To set the framework for the volume, the current chapter examines two of the most widely acknowledged approaches to the promotion of human rights in Iran through a theory-of-change lens: the first is the political reform movement of the late 1990s, which promoted pluralism, civil society and the rule of law; the second is the One Million Signatures Campaign (OMSC) of the mid-2000s, a grassroots initiative that called for an end to all discriminatory laws against women. We examine the key factors underpinning a theory of change for both the reform movement and the OMSC : namely, their objectives, targets, strategies, constraints, roles and relationships, and context. A careful review of each operational facet suggests that both initiatives faltered not only because of Iran’s highly restrictive operating environment, but also due to internal strategic missteps that occurred in the absence of an explicit theory of change.
Top-Down/Inside-Track Approach: The Reform Movement (1997–2005)

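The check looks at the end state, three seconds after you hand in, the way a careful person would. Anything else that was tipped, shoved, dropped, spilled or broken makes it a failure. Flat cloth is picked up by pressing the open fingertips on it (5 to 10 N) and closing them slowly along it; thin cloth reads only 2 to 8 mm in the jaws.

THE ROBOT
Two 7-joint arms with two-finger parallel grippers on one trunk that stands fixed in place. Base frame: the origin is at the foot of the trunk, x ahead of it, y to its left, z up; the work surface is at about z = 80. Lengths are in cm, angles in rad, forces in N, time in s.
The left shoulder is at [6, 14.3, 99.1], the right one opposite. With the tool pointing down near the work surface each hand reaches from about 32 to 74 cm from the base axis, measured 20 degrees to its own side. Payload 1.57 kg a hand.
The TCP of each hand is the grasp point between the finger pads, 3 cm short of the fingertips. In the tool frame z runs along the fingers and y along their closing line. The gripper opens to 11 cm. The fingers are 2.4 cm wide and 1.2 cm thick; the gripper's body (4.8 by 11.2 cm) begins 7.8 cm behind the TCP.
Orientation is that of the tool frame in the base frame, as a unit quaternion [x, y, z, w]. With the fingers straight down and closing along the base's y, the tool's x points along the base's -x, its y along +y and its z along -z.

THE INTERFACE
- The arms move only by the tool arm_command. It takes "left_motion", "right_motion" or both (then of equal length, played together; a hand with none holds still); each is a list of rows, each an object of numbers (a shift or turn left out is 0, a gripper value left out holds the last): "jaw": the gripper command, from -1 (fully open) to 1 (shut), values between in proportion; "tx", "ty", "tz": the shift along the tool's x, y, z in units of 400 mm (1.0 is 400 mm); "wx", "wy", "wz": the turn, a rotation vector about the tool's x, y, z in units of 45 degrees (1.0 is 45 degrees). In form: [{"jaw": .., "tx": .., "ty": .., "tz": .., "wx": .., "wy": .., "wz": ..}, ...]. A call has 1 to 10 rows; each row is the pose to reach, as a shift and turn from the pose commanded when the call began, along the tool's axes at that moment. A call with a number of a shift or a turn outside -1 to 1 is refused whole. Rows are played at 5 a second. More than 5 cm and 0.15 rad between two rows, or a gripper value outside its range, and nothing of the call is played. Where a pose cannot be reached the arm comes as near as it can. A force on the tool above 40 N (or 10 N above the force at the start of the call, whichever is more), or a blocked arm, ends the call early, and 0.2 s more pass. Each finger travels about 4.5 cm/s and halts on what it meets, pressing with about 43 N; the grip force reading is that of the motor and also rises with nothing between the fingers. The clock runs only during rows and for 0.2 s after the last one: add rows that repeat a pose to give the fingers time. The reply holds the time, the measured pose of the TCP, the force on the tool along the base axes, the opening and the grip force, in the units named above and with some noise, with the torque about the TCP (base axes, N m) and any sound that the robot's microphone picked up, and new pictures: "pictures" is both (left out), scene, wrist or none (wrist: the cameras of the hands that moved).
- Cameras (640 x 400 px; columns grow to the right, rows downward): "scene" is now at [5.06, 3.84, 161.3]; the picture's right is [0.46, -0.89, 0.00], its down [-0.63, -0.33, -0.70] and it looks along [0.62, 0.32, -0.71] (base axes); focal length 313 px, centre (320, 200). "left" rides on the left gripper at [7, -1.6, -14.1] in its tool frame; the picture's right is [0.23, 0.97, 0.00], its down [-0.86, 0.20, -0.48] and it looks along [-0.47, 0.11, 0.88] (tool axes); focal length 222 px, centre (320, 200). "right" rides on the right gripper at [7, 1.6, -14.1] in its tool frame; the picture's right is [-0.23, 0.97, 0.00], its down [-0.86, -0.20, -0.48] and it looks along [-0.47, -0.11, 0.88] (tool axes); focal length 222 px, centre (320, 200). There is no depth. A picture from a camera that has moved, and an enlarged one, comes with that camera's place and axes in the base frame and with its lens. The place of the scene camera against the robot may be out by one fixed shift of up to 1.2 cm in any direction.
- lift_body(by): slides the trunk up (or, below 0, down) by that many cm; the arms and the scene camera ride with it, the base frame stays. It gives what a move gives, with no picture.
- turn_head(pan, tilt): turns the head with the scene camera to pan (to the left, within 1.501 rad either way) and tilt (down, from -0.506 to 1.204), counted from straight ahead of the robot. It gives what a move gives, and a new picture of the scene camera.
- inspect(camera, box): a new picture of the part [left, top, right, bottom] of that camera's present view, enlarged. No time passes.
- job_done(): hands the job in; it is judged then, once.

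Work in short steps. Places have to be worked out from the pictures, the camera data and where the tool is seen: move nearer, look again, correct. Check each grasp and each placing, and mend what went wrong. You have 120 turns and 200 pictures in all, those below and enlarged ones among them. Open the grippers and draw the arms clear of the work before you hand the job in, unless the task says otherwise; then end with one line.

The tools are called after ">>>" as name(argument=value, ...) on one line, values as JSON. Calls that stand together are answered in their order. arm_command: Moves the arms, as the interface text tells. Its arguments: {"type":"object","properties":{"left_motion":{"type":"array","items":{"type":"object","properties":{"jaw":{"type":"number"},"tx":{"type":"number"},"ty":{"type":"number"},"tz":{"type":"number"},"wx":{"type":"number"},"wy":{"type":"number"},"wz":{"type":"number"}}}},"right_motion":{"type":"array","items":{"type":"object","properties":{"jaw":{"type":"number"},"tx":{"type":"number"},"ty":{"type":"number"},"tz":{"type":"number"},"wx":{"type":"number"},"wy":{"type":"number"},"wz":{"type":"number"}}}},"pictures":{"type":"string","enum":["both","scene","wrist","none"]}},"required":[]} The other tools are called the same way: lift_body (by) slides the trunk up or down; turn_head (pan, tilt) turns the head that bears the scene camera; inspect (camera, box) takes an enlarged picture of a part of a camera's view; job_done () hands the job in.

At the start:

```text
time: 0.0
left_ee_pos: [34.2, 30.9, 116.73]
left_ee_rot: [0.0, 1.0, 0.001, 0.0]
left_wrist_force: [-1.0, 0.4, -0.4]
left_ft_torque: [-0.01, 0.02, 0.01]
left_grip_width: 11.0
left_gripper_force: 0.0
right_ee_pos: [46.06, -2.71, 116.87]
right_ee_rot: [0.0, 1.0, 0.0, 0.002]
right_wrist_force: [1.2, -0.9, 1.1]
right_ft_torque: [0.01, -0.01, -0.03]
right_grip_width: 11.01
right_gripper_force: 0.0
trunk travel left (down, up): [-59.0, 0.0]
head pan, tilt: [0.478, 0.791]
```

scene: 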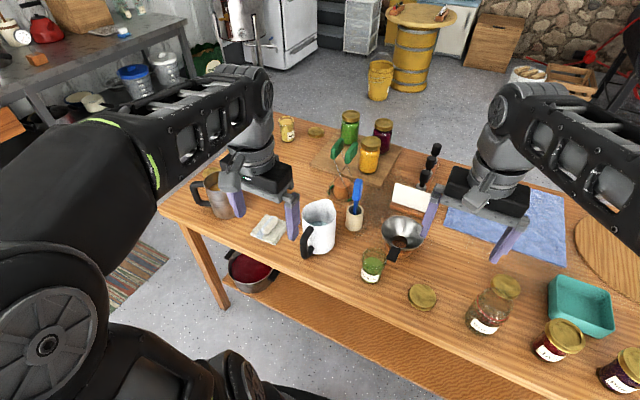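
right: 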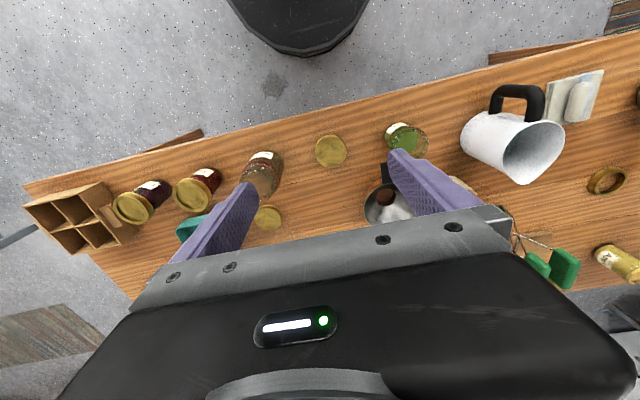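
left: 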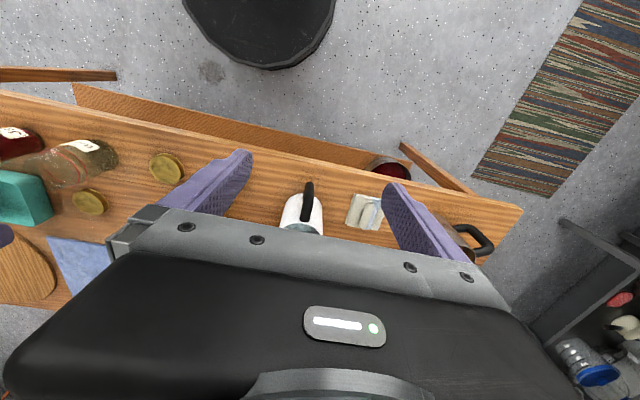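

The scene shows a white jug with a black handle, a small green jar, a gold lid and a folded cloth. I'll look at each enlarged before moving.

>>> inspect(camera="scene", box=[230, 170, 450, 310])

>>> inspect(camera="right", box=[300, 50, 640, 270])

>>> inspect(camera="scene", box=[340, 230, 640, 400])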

Reformist politicians in Iran may not fit neatly within a classical view of ‘human rights actors’, yet they are a vital force to acknowledge given they provide the only political alternative to hardliners among the governing elite. The reformists’ core mission is to empower elected institutions and to hold unelected offices more accountable. Movements for political reform in Iran encompass a complex set of organisations including both clerical and lay reformist parties, nationalist groups and the grassroots student movement. In this section, we consider the political insiders led by President Mohammad Khatami during the official reform movement from 1997 to 2005.
With the benefit of hindsight, Khatami’s reform movement is widely viewed as a failed experiment. Most scholarship concerned with the topic attributes the failure of reform to the constraints of the operating environment—that is, the veto power of Iran’s clerical elite over the parliament (Majlis). There is, however, a smaller body of work which argues that the trajectory of reformism was not preordained but was due to the movement’s strategic miscalculations.8 Maysam Behravesh argues that Khatami’s ultimate failure to implement social and political reform ‘was not simply the result of incidental stumbling blocks or even structural hindrances on the ground’, but can be ascribed in part to ‘his lack of an organized plausible strategy for implementing change’.9 A consideration of the reform movement’s objectives, targets, strategies, constraints, roles, relationships and context helps shed light on this problem. Such an inquiry also presents important lessons for moderate President Hassan Rouhani, who came to power in 2013 on a platform that echoed Khatami’s in its promises for change and pledges to remedy human rights abuses in Iran.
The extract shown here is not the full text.